95. In passing, I note that under s. 58 of the Arbitration Act 1996 (which governs the position
in England and Wales), unless otherwise agreed by the parties, an award made by a
tribunal pursuant to an arbitration agreement is stated to be “final and binding” on the
parties and on any persons claiming through or under them (similar to s. 27 of the 1954
Act in Ireland).
96. These statutory provisions, in my view, demonstrate that there is no difference in
substance between an award which is stated to be “final” and one which is stated to be
“final and binding” under the relevant legislation. In each case, the effect of the award is
that it is final and binding, subject to whatever provisions in the relevant legislation allow
for challenges to be brought to such awards.

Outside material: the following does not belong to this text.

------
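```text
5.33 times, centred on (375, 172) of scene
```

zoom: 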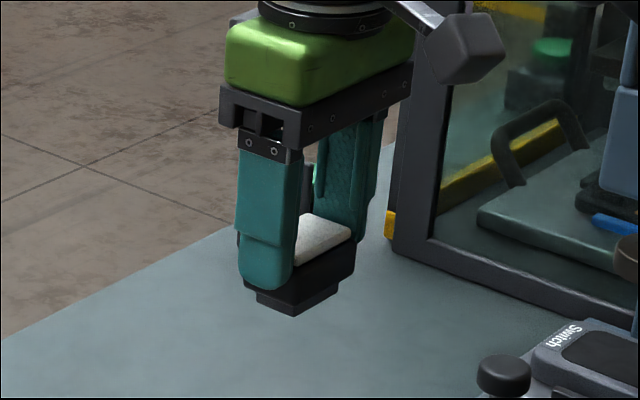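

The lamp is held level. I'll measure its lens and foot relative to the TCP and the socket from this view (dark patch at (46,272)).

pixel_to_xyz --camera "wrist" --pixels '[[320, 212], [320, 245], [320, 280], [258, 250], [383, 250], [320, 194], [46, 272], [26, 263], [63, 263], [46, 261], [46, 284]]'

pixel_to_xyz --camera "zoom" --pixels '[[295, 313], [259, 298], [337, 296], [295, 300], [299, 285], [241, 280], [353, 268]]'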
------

A similar conclusion can, in my view, be
drawn between an expert determination which is stated to be “final” and one which is
stated to be “final and binding”. In either case, the determination may be open to
challenge on very limited grounds (as we shall see shortly).
97. That leads me to a further point made by the defendant in support of its position as to the
effect of the expert determination agreement. The defendant argues that the status of a
determination made by the expert under the agreement for expert determination is
analogous to the decision of an adjudicator in the case of construction contracts under s.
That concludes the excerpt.